Entries from robot sessions:
* * * * * * *
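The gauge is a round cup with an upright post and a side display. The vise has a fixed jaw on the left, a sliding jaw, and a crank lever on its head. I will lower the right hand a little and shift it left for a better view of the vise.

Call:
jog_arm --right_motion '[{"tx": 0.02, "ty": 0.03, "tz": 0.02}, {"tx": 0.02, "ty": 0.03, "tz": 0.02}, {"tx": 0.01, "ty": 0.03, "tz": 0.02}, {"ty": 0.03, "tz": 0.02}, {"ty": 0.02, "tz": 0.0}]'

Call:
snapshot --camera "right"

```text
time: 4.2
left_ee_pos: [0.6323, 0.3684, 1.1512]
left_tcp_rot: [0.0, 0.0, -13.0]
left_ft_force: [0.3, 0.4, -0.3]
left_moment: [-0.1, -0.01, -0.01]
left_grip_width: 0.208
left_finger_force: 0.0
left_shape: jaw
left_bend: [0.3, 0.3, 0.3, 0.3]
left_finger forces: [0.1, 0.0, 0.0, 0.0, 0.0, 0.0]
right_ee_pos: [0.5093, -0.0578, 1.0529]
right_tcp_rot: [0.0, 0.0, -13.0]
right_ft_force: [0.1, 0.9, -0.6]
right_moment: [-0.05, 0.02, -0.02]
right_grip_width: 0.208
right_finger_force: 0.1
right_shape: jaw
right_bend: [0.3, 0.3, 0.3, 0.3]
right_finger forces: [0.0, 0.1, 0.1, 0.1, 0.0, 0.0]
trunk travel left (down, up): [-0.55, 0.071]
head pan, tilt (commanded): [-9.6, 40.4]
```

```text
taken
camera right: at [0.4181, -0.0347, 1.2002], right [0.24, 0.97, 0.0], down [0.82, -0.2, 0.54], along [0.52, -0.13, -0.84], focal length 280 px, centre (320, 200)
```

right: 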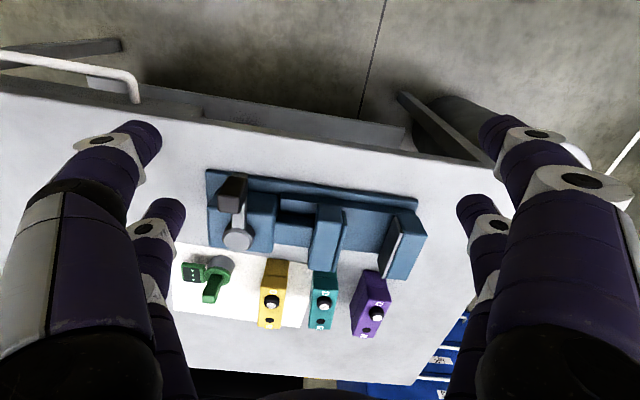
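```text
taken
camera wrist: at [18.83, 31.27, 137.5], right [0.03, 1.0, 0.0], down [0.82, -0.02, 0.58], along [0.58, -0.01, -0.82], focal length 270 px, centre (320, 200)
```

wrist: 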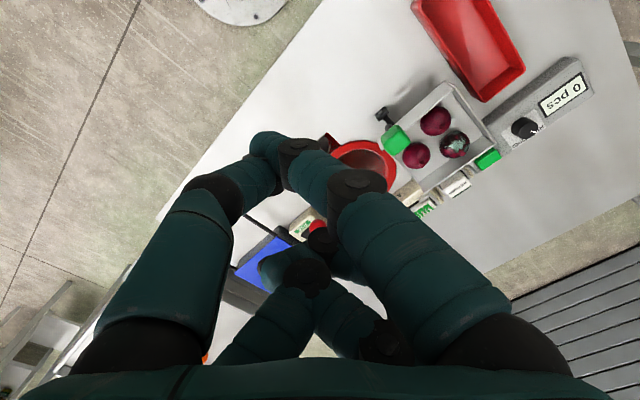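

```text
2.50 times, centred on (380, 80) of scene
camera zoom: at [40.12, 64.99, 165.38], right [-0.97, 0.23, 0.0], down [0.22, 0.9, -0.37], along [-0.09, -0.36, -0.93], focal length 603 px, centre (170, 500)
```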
* * * * * * *
◆ Goal
Please copy out the portion of the source excerpt from "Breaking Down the" to "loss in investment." without changes.

◆ Source excerpt
* * * * * * *
This article demonstrates how triple quadrupole mass spectrometry coupled gas and liquid chromatography systems [SCION gas chromatography/mass spectrometry (GC-MS) and EVOQ liquid chromatography/mass spectrometry (LC-MS)] provide the sensitive MRM analysis required for pesticide quantification in domestic and exported goods. Further, experimental data is presented illustrating the use of these systems to run a recently modified FDA QuEChERS sample preparation protocol––a simple, less expensive and unified alternative to conventional QuEChERS screening. 

Breaking Down the Barriers to International Trade
Today, emerging economies around the world are benefiting substantially from the increased liberalization of global trade. Agricultural imports to the U.S. from China, for example, increased from $800 million in 2000 to approximately $3.4 billion in 2010. The imports continue to grow, exemplifying a strengthening commercial relationship that would have seemed incredible 30 years ago.[1] However, several barriers still exist that limit producers from accessing the full potential of the export market. Chief among these is the lack of global consensus or standardization on pesticide use. Products imported from regions where pesticide use is less restricted to those with stringent regulations are frequently subject to detention and often returned to their country of origin or disposed of, resulting in an immediate loss in investment.
* * * * * * *
◆ Task output
Breaking Down the Barriers to International Trade
Today, emerging economies around the world are benefiting substantially from the increased liberalization of global trade. Agricultural imports to the U.S. from China, for example, increased from $800 million in 2000 to approximately $3.4 billion in 2010. The imports continue to grow, exemplifying a strengthening commercial relationship that would have seemed incredible 30 years ago.[1] However, several barriers still exist that limit producers from accessing the full potential of the export market. Chief among these is the lack of global consensus or standardization on pesticide use. Products imported from regions where pesticide use is less restricted to those with stringent regulations are frequently subject to detention and often returned to their country of origin or disposed of, resulting in an immediate loss in investment.